**WHAT YOU WILL DO:** Write out the material exactly, without any of its pictures.

===== DATASET CONTENT

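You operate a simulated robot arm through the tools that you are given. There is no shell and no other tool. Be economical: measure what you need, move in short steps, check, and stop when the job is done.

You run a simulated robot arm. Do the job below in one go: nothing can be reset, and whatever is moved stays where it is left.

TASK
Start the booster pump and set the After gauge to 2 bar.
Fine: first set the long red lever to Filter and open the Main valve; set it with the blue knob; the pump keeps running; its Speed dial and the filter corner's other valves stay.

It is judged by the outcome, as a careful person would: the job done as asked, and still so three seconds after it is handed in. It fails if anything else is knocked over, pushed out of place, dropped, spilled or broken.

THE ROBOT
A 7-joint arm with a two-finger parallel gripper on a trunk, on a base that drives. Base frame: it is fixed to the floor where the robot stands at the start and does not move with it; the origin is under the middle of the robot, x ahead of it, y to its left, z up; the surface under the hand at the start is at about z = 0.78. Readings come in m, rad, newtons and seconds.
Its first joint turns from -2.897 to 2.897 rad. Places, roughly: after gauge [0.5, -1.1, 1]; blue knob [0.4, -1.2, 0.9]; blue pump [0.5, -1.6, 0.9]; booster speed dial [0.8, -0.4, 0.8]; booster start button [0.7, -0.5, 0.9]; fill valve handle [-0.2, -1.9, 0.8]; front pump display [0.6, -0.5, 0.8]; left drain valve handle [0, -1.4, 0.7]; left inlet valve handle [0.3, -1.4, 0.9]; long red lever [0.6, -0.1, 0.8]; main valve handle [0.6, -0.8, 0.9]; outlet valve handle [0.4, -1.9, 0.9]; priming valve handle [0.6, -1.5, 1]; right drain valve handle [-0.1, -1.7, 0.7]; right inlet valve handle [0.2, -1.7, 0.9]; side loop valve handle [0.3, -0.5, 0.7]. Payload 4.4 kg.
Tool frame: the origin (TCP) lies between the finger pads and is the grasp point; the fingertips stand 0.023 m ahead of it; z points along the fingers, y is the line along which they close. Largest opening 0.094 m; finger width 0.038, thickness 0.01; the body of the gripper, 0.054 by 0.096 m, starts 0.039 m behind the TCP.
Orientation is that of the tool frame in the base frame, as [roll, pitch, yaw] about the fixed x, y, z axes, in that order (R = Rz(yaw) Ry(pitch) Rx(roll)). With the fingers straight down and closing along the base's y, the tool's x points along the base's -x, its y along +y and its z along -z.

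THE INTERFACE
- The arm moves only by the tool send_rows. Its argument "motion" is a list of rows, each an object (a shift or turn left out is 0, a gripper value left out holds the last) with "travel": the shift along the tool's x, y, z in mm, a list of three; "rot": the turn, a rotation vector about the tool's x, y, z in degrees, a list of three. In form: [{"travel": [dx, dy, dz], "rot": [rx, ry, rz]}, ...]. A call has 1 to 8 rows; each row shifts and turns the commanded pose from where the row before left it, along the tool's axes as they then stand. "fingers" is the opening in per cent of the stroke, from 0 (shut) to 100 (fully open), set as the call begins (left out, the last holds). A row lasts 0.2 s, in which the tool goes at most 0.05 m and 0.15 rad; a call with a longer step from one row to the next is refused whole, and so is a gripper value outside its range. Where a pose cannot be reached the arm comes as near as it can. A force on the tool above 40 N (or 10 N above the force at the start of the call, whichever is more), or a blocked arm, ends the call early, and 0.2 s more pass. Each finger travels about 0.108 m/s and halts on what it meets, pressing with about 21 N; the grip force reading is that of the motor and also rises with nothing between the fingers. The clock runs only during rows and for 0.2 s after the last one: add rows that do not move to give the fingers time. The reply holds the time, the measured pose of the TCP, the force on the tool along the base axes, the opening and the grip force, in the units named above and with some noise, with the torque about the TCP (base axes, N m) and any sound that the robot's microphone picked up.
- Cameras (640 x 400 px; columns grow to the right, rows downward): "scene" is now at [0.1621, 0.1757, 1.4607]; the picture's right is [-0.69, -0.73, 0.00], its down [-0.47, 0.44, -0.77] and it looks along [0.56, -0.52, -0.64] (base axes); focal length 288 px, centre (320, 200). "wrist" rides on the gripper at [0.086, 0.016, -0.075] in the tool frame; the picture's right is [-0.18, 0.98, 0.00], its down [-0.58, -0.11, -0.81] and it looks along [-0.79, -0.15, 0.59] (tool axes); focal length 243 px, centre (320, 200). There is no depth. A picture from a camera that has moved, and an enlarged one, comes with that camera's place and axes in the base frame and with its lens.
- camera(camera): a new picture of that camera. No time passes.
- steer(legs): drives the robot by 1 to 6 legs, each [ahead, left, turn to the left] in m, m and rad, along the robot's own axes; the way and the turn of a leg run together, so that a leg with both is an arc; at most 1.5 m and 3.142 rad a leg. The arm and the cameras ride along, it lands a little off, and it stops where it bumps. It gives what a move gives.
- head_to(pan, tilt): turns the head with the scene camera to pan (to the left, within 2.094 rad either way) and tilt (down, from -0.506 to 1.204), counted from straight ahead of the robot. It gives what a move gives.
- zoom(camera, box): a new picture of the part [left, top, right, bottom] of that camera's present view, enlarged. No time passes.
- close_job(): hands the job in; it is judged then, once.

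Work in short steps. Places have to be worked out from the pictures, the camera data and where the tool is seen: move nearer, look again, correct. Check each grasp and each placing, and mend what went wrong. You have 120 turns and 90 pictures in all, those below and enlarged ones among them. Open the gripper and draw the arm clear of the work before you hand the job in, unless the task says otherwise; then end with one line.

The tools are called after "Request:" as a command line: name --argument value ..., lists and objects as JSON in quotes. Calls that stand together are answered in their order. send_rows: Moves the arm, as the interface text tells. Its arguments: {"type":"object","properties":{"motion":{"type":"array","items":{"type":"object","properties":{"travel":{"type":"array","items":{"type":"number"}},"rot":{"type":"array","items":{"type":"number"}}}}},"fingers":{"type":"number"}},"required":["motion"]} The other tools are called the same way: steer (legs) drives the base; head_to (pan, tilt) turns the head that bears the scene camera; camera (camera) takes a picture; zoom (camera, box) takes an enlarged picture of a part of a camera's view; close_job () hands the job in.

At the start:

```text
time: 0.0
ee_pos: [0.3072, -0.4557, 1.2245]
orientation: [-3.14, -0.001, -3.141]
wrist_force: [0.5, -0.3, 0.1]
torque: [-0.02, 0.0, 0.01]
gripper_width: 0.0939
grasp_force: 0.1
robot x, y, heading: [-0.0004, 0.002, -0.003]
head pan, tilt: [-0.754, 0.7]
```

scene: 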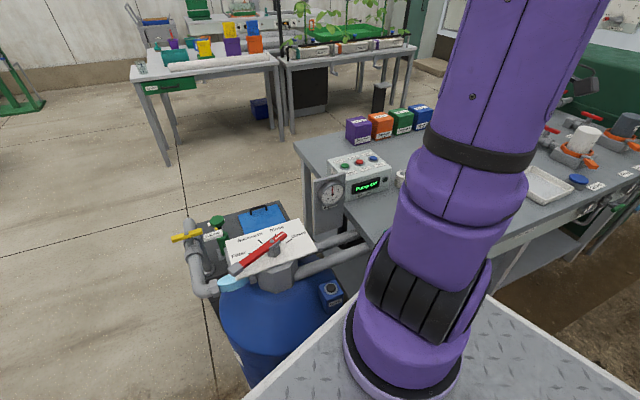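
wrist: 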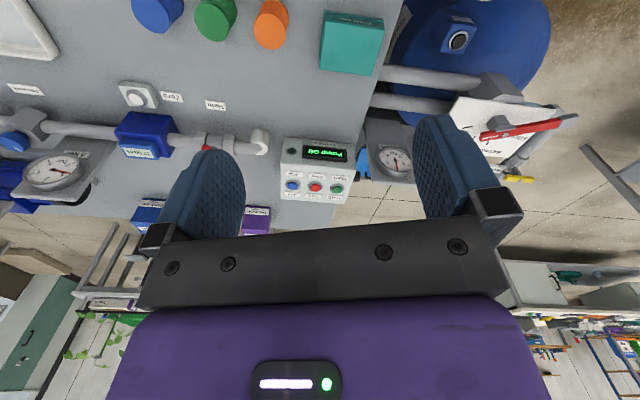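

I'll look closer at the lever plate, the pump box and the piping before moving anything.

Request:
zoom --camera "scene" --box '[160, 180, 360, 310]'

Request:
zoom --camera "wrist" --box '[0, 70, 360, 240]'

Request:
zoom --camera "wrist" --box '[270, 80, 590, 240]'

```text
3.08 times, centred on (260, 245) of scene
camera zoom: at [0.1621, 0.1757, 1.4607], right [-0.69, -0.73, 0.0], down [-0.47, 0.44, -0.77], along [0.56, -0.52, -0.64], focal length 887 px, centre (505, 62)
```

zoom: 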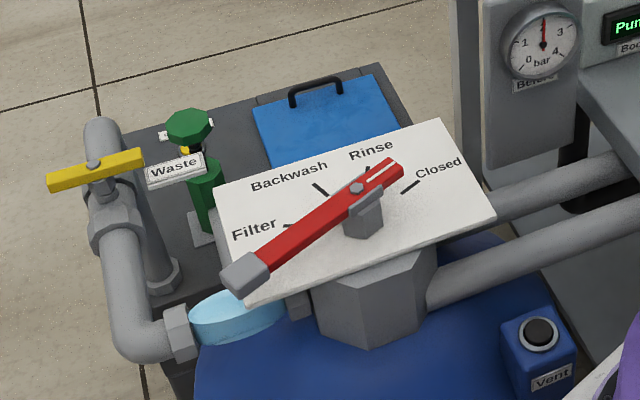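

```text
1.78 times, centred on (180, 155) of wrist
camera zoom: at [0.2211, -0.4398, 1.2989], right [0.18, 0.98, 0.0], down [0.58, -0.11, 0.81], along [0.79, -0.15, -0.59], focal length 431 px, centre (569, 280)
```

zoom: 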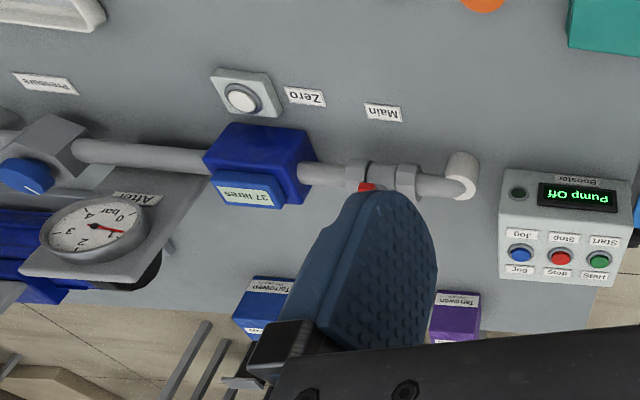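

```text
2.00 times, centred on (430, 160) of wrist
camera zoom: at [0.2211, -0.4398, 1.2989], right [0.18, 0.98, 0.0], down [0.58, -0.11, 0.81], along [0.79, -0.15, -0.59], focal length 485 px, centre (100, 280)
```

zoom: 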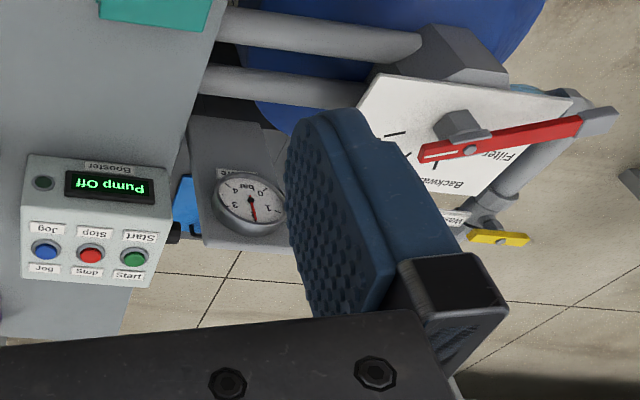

==========

**ANSWER TO THIS EXERCISE:**
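You operate a simulated robot arm through the tools that you are given. There is no shell and no other tool. Be economical: measure what you need, move in short steps, check, and stop when the job is done.

You run a simulated robot arm. Do the job below in one go: nothing can be reset, and whatever is moved stays where it is left.

TASK
Start the booster pump and set the After gauge to 2 bar.
Fine: first set the long red lever to Filter and open the Main valve; set it with the blue knob; the pump keeps running; its Speed dial and the filter corner's other valves stay.

It is judged by the outcome, as a careful person would: the job done as asked, and still so three seconds after it is handed in. It fails if anything else is knocked over, pushed out of place, dropped, spilled or broken.

THE ROBOT
A 7-joint arm with a two-finger parallel gripper on a trunk, on a base that drives. Base frame: it is fixed to the floor where the robot stands at the start and does not move with it; the origin is under the middle of the robot, x ahead of it, y to its left, z up; the surface under the hand at the start is at about z = 0.78. Readings come in m, rad, newtons and seconds.
Its first joint turns from -2.897 to 2.897 rad. Places, roughly: after gauge [0.5, -1.1, 1]; blue knob [0.4, -1.2, 0.9]; blue pump [0.5, -1.6, 0.9]; booster speed dial [0.8, -0.4, 0.8]; booster start button [0.7, -0.5, 0.9]; fill valve handle [-0.2, -1.9, 0.8]; front pump display [0.6, -0.5, 0.8]; left drain valve handle [0, -1.4, 0.7]; left inlet valve handle [0.3, -1.4, 0.9]; long red lever [0.6, -0.1, 0.8]; main valve handle [0.6, -0.8, 0.9]; outlet valve handle [0.4, -1.9, 0.9]; priming valve handle [0.6, -1.5, 1]; right drain valve handle [-0.1, -1.7, 0.7]; right inlet valve handle [0.2, -1.7, 0.9]; side loop valve handle [0.3, -0.5, 0.7]. Payload 4.4 kg.
Tool frame: the origin (TCP) lies between the finger pads and is the grasp point; the fingertips stand 0.023 m ahead of it; z points along the fingers, y is the line along which they close. Largest opening 0.094 m; finger width 0.038, thickness 0.01; the body of the gripper, 0.054 by 0.096 m, starts 0.039 m behind the TCP.
Orientation is that of the tool frame in the base frame, as [roll, pitch, yaw] about the fixed x, y, z axes, in that order (R = Rz(yaw) Ry(pitch) Rx(roll)). With the fingers straight down and closing along the base's y, the tool's x points along the base's -x, its y along +y and its z along -z.

THE INTERFACE
- The arm moves only by the tool send_rows. Its argument "motion" is a list of rows, each an object (a shift or turn left out is 0, a gripper value left out holds the last) with "travel": the shift along the tool's x, y, z in mm, a list of three; "rot": the turn, a rotation vector about the tool's x, y, z in degrees, a list of three. In form: [{"travel": [dx, dy, dz], "rot": [rx, ry, rz]}, ...]. A call has 1 to 8 rows; each row shifts and turns the commanded pose from where the row before left it, along the tool's axes as they then stand. "fingers" is the opening in per cent of the stroke, from 0 (shut) to 100 (fully open), set as the call begins (left out, the last holds). A row lasts 0.2 s, in which the tool goes at most 0.05 m and 0.15 rad; a call with a longer step from one row to the next is refused whole, and so is a gripper value outside its range. Where a pose cannot be reached the arm comes as near as it can. A force on the tool above 40 N (or 10 N above the force at the start of the call, whichever is more), or a blocked arm, ends the call early, and 0.2 s more pass. Each finger travels about 0.108 m/s and halts on what it meets, pressing with about 21 N; the grip force reading is that of the motor and also rises with nothing between the fingers. The clock runs only during rows and for 0.2 s after the last one: add rows that do not move to give the fingers time. The reply holds the time, the measured pose of the TCP, the force on the tool along the base axes, the opening and the grip force, in the units named above and with some noise, with the torque about the TCP (base axes, N m) and any sound that the robot's microphone picked up.
- Cameras (640 x 400 px; columns grow to the right, rows downward): "scene" is now at [0.1621, 0.1757, 1.4607]; the picture's right is [-0.69, -0.73, 0.00], its down [-0.47, 0.44, -0.77] and it looks along [0.56, -0.52, -0.64] (base axes); focal length 288 px, centre (320, 200). "wrist" rides on the gripper at [0.086, 0.016, -0.075] in the tool frame; the picture's right is [-0.18, 0.98, 0.00], its down [-0.58, -0.11, -0.81] and it looks along [-0.79, -0.15, 0.59] (tool axes); focal length 243 px, centre (320, 200). There is no depth. A picture from a camera that has moved, and an enlarged one, comes with that camera's place and axes in the base frame and with its lens.
- camera(camera): a new picture of that camera. No time passes.
- steer(legs): drives the robot by 1 to 6 legs, each [ahead, left, turn to the left] in m, m and rad, along the robot's own axes; the way and the turn of a leg run together, so that a leg with both is an arc; at most 1.5 m and 3.142 rad a leg. The arm and the cameras ride along, it lands a little off, and it stops where it bumps. It gives what a move gives.
- head_to(pan, tilt): turns the head with the scene camera to pan (to the left, within 2.094 rad either way) and tilt (down, from -0.506 to 1.204), counted from straight ahead of the robot. It gives what a move gives.
- zoom(camera, box): a new picture of the part [left, top, right, bottom] of that camera's present view, enlarged. No time passes.
- close_job(): hands the job in; it is judged then, once.

Work in short steps. Places have to be worked out from the pictures, the camera data and where the tool is seen: move nearer, look again, correct. Check each grasp and each placing, and mend what went wrong. You have 120 turns and 90 pictures in all, those below and enlarged ones among them. Open the gripper and draw the arm clear of the work before you hand the job in, unless the task says otherwise; then end with one line.

The tools are called after "Request:" as a command line: name --argument value ..., lists and objects as JSON in quotes. Calls that stand together are answered in their order. send_rows: Moves the arm, as the interface text tells. Its arguments: {"type":"object","properties":{"motion":{"type":"array","items":{"type":"object","properties":{"travel":{"type":"array","items":{"type":"number"}},"rot":{"type":"array","items":{"type":"number"}}}}},"fingers":{"type":"number"}},"required":["motion"]} The other tools are called the same way: steer (legs) drives the base; head_to (pan, tilt) turns the head that bears the scene camera; camera (camera) takes a picture; zoom (camera, box) takes an enlarged picture of a part of a camera's view; close_job () hands the job in.

At the start:

```text
time: 0.0
ee_pos: [0.3072, -0.4557, 1.2245]
orientation: [-3.14, -0.001, -3.141]
wrist_force: [0.5, -0.3, 0.1]
torque: [-0.02, 0.0, 0.01]
gripper_width: 0.0939
grasp_force: 0.1
robot x, y, heading: [-0.0004, 0.002, -0.003]
head pan, tilt: [-0.754, 0.7]
```

scene: 
wrist: 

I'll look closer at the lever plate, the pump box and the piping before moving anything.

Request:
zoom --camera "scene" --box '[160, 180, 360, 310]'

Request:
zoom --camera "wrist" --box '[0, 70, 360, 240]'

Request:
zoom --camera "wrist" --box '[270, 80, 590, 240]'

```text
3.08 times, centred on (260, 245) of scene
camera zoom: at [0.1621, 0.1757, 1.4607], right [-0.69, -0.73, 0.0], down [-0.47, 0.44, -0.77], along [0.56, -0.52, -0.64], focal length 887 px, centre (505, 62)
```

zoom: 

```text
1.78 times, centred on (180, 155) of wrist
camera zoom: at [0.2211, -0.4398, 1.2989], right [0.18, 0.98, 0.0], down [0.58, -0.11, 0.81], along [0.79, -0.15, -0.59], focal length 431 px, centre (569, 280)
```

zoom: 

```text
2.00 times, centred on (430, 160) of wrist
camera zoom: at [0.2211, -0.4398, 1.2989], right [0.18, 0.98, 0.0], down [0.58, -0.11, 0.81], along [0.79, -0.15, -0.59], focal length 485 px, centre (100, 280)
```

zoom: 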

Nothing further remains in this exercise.